Answers to Money Teaser # 3: Retail Banking


Sorry, for making you wait for so long. Anyway here’s the answer to Money Teaser #3:

Q-1: Why do the lenders quote flat rate of interest instead of reducing balance rate?
Ans: So that it becomes easier for the borrower to calculate the EMI without the help of a calculator.


Q-2: Why do the banks charge pre-payment penalty?
Ans 2: Because it takes a lot of resources to find another GENUINE BORROWER who really needs the funds.


Q-3: Why do banks continue to offer you personal loans while your savings and FD accounts are overflowing with cash?
Ans: Banks very well know that
those are your emergency funds.


Q-4: Why do banks offer teaser loans (fixed-cum-floating-rate schemes with artificially low interest rate in the initial fixed period)?
Ans: This is the sacrifice being made by banks to revive the real-estate market and the Indian economy. Further banks have employed astrologers who can predict with certainty your future salary increments.

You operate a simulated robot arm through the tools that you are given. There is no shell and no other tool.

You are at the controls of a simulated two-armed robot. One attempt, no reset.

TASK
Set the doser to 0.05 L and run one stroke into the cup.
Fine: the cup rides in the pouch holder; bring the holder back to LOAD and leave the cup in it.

Q-5: What makes the banks sure that despite teaser loans being similar to sub-prime mortgage, these won’t lead to large-scale default in future?
Ans: Presence of black money in property deals. Cash or ‘black’ component provides the banks with automatic margin-of-safety / additional cushion.


Anyway, if anything goes wrong government is always there to bail them out with the help of tax-payers money—rescue of US banks on the brink of collapse by the U.S. government has given them a boost. So there is nothing to lose by excessive risk taking.


Q-6: Why do banks offer lower rates to potential customers as compared to the current customers?
Ans: Gifts are meant for girlfriends and not wives.


Q-7: Why the banks have shifted focus from corporate lending to retail lending?
Ans: Unlike corporate, it is much easier to recover money from retail borrowers (just hire some goons!).


Q-8: Finally, what is the definition of retail banking?
Ans: Just reversal of corporate banking. Earlier the main function of banks was to collect deposits from individuals and lend it for business purposes (in the process earning a small margin). Now they collect deposits from corporate, mutual funds and HNIs and lend it to retail customers.

So while focus of corporate banking was lending to businesses for production & distribution of products and services, retail banking focus is to lend for consumption purposes (to make sure that the goods produced are also consumed). Besides, like other businesses banks also need to diversify, counter competition and expand banking business (every company wants to grow too big to fail!).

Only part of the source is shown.